My reason for choosing True/False to document those changes is another, shocking, transformation affecting the new Boss, that very same Clark Medina.

But first, I thought Steve Weber looked awfully familiar; it took about two episodes for me to recognize hims as Brian from Wings, a character I take great pleasure in lambasting.

In Without a Trace he's the new Boss, who loves watching Jack being miserable sitting in the doghouse. Apart from that enjoyment, his is a one-note performance, just as it was in Wings.
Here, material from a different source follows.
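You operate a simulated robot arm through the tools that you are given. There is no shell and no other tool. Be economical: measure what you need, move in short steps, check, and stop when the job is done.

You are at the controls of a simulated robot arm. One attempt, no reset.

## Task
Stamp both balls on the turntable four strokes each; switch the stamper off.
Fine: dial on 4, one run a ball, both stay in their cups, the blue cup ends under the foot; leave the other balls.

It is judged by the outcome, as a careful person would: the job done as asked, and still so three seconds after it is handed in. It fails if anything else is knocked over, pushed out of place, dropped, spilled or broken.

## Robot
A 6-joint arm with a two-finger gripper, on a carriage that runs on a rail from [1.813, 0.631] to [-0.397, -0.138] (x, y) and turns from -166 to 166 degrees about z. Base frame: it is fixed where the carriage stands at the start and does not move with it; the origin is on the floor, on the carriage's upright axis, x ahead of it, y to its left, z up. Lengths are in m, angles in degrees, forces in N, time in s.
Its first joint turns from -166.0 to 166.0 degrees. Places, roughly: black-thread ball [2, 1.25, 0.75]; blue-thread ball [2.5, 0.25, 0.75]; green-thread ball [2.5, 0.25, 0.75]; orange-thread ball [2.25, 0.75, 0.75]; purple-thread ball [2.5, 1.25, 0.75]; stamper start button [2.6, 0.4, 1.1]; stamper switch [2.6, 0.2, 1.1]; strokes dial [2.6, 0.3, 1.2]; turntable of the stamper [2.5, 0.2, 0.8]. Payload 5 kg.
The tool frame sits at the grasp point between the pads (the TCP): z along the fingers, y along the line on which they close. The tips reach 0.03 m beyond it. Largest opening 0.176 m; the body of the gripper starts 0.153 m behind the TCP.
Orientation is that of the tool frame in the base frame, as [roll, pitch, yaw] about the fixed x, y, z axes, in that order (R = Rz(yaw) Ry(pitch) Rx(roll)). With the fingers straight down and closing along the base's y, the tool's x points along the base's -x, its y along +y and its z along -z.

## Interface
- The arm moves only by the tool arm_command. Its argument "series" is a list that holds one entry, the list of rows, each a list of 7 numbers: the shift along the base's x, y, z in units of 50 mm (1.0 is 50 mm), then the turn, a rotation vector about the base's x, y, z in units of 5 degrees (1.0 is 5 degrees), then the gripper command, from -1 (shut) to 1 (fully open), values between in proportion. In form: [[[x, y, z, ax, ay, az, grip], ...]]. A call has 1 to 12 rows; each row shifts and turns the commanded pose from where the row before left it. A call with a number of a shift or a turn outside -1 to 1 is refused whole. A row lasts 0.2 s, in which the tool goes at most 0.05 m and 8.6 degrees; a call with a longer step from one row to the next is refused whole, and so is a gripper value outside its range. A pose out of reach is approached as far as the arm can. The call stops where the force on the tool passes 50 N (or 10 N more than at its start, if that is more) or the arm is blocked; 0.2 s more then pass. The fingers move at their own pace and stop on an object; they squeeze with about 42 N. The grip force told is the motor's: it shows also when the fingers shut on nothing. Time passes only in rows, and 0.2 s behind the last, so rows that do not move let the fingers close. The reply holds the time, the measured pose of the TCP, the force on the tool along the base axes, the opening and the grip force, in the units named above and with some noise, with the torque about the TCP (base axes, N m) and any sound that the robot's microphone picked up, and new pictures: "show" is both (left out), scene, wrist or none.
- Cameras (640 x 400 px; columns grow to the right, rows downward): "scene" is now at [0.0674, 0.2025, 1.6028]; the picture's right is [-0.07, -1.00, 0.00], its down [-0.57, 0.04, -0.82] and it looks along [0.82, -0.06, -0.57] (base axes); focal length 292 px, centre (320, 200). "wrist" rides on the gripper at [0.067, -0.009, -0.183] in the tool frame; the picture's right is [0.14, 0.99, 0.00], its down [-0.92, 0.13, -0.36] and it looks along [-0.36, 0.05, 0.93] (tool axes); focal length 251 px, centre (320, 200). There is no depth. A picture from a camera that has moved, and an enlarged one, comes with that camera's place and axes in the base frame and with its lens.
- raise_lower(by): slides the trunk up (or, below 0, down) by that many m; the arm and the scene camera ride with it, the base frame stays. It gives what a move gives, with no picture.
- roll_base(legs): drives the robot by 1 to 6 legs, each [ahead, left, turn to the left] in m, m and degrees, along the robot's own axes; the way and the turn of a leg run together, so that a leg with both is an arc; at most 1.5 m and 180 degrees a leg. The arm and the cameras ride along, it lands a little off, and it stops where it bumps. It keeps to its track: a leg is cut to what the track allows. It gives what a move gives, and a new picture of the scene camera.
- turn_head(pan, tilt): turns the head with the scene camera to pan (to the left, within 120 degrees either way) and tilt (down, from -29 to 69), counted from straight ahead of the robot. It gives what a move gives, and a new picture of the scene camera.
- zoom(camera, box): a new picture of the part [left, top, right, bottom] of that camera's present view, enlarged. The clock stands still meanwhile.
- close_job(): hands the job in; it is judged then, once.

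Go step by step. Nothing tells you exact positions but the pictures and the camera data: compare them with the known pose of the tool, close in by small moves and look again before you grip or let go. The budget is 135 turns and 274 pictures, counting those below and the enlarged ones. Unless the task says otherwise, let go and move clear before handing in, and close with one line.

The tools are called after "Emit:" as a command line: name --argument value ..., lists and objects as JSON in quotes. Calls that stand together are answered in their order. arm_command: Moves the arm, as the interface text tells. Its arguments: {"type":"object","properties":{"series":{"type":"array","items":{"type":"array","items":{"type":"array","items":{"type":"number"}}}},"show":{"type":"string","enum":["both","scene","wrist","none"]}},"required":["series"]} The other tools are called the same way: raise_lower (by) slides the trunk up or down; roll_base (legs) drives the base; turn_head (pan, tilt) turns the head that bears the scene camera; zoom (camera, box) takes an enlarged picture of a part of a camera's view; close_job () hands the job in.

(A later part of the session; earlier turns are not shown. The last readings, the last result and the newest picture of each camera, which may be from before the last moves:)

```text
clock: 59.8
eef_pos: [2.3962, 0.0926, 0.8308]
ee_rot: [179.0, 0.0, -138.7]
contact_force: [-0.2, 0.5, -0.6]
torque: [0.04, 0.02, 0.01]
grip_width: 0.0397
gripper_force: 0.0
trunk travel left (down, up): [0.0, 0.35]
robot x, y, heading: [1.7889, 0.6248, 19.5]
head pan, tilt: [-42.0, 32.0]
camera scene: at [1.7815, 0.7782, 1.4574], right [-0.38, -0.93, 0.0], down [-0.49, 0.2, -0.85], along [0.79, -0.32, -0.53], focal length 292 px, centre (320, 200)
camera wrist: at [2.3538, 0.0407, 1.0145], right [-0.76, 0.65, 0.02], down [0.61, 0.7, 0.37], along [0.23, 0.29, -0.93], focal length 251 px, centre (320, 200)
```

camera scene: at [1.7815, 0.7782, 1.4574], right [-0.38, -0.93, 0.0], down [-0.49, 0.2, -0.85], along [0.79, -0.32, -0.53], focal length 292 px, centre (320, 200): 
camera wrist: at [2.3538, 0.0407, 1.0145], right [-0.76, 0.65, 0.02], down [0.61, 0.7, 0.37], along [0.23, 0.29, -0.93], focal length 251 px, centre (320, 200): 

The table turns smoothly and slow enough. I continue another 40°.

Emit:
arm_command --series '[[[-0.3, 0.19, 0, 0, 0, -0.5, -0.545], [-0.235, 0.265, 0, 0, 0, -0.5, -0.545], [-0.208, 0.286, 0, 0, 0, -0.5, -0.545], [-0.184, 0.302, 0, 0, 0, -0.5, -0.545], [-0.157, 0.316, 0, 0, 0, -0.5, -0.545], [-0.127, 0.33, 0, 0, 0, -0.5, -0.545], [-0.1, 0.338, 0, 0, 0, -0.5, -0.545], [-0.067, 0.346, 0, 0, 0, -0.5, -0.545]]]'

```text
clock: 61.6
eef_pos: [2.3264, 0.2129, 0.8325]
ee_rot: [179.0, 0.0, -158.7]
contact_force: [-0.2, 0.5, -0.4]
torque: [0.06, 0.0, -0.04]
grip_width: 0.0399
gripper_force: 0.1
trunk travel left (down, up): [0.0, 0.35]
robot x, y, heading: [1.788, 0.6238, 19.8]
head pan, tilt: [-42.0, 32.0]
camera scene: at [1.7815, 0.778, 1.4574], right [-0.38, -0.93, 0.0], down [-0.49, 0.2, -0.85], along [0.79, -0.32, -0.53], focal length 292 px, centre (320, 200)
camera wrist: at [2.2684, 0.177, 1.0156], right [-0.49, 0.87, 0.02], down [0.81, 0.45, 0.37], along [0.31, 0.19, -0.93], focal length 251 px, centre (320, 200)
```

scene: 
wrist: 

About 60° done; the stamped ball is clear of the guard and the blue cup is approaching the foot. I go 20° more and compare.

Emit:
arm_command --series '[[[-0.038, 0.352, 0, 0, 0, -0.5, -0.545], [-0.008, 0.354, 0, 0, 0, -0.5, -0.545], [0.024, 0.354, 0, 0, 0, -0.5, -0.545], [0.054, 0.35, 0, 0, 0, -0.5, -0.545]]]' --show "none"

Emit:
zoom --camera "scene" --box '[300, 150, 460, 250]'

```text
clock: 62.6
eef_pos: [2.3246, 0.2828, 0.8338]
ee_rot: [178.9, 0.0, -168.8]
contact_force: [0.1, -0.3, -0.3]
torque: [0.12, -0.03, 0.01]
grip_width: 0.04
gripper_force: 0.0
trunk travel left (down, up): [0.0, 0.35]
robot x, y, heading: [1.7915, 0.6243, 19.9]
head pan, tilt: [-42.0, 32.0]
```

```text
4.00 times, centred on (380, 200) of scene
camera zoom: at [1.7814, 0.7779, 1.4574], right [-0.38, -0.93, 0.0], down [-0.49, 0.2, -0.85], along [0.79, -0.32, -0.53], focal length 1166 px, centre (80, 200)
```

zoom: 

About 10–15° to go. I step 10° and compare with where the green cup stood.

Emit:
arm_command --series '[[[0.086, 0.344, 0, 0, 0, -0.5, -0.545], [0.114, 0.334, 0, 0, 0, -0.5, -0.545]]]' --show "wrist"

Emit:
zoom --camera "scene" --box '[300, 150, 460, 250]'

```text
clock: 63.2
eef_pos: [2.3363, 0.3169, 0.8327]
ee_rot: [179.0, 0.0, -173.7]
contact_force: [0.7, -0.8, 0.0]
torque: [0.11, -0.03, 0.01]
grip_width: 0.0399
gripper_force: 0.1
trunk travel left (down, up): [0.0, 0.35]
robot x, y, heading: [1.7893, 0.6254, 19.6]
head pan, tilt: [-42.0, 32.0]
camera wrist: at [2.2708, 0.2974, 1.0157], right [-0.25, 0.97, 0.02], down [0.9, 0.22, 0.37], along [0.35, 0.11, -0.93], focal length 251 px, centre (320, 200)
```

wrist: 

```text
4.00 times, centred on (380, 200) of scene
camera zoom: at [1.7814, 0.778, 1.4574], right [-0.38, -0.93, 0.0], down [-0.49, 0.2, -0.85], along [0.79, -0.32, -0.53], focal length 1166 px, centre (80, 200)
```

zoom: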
This time, the stereotypical bureaucratic, soulless Suite caring only for status and advancement.

While Steve is lazily strumming that note, WAT is metamorphosing over several episodes until here, in True/False, everything explodes: first with a plot that really doesn't make any sense, filled with disjointed plot elements that have nothing to do with one another logically and concludes in a (seemingly) pointlessly negative pseudo-denouement.

Sounds critical? It isn't. True/False isn't driven by a plot based on cause and effect, it's driven by an emotional logic that is engrossing, encompasses all of the characters, and leads almost inexorably to its conclusion. And during the process something magical occurs. Without foreshadowing from any of the earlier episodes and in the course of one episode, Clark Medina is transformed. From Suite to a very, very human being. All thanks to an actor who, to my surprise, can act - really act.

That transformation, from Suite Trying To Get Rid Of Jack to Fully Human Being Who Now Recognizes Jack As An Asset And Partner is accomplished in an understated performance that almost puts Alistair Sim's Scrooge to shame (Sim had a lot more screen time to accomplish it).

Steve Weber's performance should be acknowledged as a Tour de Force of the first order, along with the writers who craft it.

As for the episode itself, a fine vessel, equal to its contents. Though I'm not too happy with the denouement (pseudo in the sense that it left a lot of threads to tie), any other would have emasculated the episode's impact. And robbed us of a coda that ties all of those treads together, culminating in a final tying of the threads that softens the pain of the denouement with a classical affirmation.